【エッセイ】包丁を握る私もそこで見ててよ

土曜日、弟が彼女を家に連れてきた。弟が選んだ彼女だ、ぜったい可愛くていい子だという確信はあった。私はひとりひらすら不安がっていた。

精神障害という理由があれども働いていないという事実は私にとって大きな引け目で劣等感だ。毎日どこかしらの時間で思う。「どうして父も母も姉も弟も立派に勤めているのに、私だけが毎日遊び惚けるか昼寝をするかばかりしているんだろう」って。世界中の人たちがそれを許したって私だけは私を許さない。私は常に私に包丁を刺しているから痛いし泣きたいし周りに縋りたいと思う。逃げても逃げても、包丁を持った私は追いかけてくる。

実家という空間にいるだけでもそんな気持ちになるので、親友と遊んでるときなんてひとしおだ。でも同時にすべてを忘れられるくらい楽しい。支離滅裂なことを言っている自覚はあるけれど、実際そうなのだから仕方ない。

彼女ちゃんが家に来たときは昼ご飯ができるまで自室で執筆作業をしていた。リビングではすでに母、弟、彼女ちゃん、それからうちのイヌで空間が出来上がっていた。正直まずったなと思った。まずそもそも出来上がった空間に後から入ることは個人的にめちゃくちゃ難しい。同じような感覚を持ってる人はきっといるし想像できてると思う。それであってるよ。
初めからリビングにいればよかったな~と後悔するも時すでにおすし🍣。でも私はここですごく今更なことにも気づく。

「ぜったい彼女ちゃんがいちばん緊張してるやん……」

相変わらず自分のことしか考えていないアホであった。普通に考えて初めて彼氏の実家にお邪魔して昼ご飯と夕ご飯をごちそうになるって、緊張しない方がおかしい。これはいけない。ここで私は舵を逆に切った。包丁を持つ私は邪魔なので蹴とばした。ごめんけど今はかまっている暇はない。
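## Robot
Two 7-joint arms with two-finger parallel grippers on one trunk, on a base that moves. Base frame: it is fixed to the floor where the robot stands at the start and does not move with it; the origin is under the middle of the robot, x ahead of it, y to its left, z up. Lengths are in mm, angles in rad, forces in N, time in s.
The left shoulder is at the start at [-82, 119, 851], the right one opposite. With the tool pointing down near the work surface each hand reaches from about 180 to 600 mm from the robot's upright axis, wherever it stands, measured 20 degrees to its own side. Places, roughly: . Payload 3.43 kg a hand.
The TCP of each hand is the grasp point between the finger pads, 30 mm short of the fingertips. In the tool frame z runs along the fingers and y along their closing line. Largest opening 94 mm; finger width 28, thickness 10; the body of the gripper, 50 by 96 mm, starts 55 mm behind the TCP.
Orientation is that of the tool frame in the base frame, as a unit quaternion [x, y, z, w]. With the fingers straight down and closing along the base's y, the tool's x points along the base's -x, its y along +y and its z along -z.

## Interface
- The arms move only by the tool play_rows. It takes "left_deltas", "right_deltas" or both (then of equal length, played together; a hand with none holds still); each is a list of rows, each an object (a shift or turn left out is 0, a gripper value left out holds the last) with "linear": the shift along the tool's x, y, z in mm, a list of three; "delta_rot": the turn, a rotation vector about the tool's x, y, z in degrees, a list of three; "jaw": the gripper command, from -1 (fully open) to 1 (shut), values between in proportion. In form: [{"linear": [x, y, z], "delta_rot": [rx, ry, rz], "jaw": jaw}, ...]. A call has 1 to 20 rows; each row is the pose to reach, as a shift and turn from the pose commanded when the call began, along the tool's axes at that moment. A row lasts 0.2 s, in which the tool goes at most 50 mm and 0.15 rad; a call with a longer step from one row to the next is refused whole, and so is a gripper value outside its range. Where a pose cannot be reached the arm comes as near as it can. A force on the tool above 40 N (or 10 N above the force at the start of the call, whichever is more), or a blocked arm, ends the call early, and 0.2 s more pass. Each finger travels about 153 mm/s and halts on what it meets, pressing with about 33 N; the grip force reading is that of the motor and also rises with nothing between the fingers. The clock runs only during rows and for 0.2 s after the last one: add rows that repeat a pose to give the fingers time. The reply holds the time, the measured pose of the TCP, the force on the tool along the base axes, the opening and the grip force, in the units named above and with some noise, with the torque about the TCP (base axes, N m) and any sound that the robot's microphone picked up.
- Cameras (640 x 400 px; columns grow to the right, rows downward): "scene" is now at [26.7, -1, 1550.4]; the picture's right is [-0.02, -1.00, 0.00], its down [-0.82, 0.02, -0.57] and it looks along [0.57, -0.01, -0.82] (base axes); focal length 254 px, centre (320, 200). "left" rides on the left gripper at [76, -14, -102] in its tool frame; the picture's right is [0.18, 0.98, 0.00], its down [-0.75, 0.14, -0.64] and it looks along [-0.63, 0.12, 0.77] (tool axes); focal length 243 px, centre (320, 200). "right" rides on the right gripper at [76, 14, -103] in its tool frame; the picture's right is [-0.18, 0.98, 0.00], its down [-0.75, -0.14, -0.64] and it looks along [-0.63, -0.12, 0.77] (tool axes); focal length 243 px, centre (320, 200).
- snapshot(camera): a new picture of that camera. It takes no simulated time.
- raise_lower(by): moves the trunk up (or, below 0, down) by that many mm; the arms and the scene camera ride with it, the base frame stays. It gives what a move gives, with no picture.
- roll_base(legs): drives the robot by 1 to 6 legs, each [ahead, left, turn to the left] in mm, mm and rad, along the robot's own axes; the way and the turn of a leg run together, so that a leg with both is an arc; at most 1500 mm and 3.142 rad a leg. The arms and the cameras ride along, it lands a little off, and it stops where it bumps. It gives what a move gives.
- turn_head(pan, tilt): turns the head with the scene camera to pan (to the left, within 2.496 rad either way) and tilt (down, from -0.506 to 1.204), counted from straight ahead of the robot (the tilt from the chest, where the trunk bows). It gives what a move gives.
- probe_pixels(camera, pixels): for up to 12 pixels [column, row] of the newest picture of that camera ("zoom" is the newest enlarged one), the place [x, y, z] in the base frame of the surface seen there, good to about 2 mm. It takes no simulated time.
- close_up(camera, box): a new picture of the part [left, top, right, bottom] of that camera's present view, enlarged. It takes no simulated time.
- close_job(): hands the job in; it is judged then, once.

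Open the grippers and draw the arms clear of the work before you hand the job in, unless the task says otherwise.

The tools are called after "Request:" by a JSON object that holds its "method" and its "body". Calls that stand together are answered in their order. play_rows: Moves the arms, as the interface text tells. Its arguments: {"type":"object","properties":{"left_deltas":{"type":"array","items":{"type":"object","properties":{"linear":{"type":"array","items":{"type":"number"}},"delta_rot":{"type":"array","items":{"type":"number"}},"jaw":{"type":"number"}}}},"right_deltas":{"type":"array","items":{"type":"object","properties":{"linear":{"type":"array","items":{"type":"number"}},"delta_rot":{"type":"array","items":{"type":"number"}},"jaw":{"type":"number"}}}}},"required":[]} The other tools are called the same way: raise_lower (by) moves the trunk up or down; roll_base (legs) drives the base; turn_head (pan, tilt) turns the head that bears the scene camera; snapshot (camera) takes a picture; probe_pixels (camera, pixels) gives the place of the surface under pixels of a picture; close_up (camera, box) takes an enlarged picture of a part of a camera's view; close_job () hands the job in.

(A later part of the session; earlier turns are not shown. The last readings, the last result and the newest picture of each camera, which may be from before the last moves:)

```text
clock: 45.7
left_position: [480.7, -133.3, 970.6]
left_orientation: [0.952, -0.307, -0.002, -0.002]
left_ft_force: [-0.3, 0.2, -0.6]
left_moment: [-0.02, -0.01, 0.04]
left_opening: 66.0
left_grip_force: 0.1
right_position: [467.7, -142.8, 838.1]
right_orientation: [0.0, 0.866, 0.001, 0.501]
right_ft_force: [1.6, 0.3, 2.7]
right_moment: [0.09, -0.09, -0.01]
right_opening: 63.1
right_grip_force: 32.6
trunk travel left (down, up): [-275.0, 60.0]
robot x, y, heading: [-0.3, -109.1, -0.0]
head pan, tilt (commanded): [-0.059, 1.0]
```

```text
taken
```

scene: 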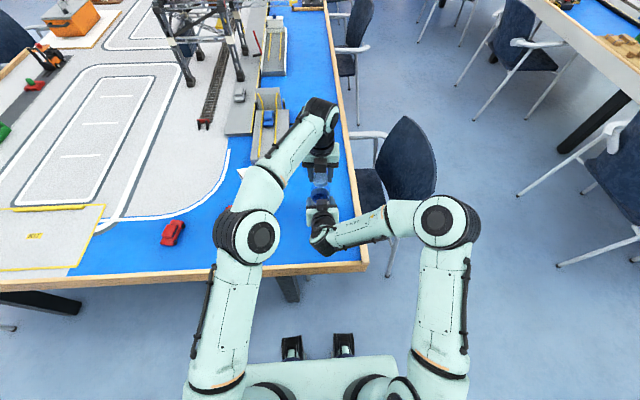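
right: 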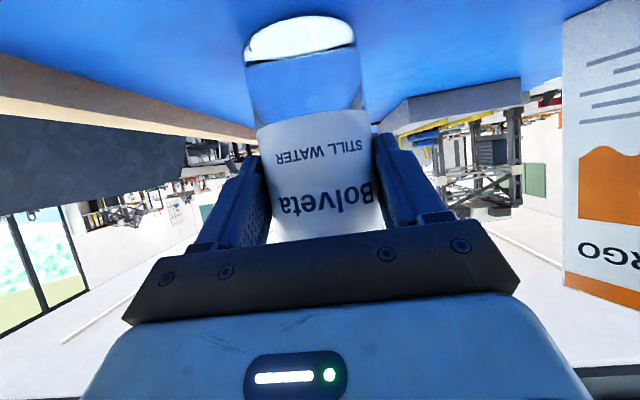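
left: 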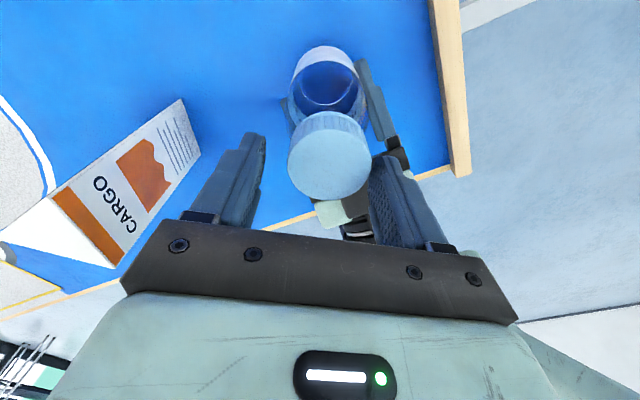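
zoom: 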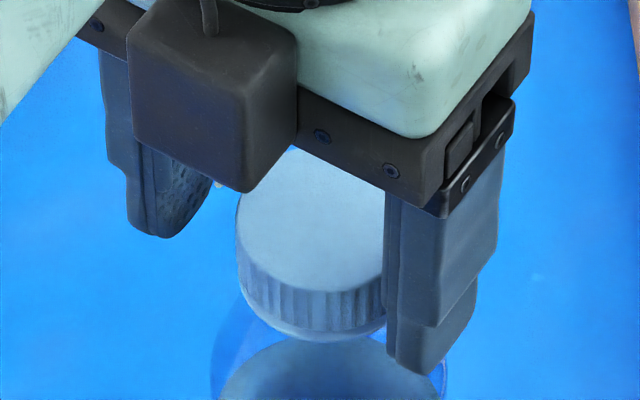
リビングでは母と弟とイヌ、それから彼女ちゃんが団らんしていた。私はあいさつをして、あとはひたすら彼女ちゃんが必要以上の気を遣わないようにできる範囲で自然に振舞った。彼女ちゃんもそうかは知らないけど、私なんかは気を遣われすぎると逆に申し訳なくなってへこむからそうならないように。

イヌの散歩にもみんなで行った。帰り道で母と弟とイヌが先を行くので私は彼女ちゃんと色んな話をしながらゆっくり歩いた。ずっと頭の中で舵を切る私が「可愛すぎるいい子すぎる天使か?」と喚いていた。うるさい。わかってるわい。天使だ目の前のこの子は。あと「私より大人やん」とも言った。それもわかってるから言わんでいい。
夕飯のときスケッチブックの絵日記を見せてもらった。めっちゃ可愛かった。やっぱり天使だった。

部屋で執筆作業してたらいつの間にか帰ってしまっていたから、またおいでよ~って言えなかった。次のときでいいや。

包丁を持つ私もごめんよ。また刺せばいいよ。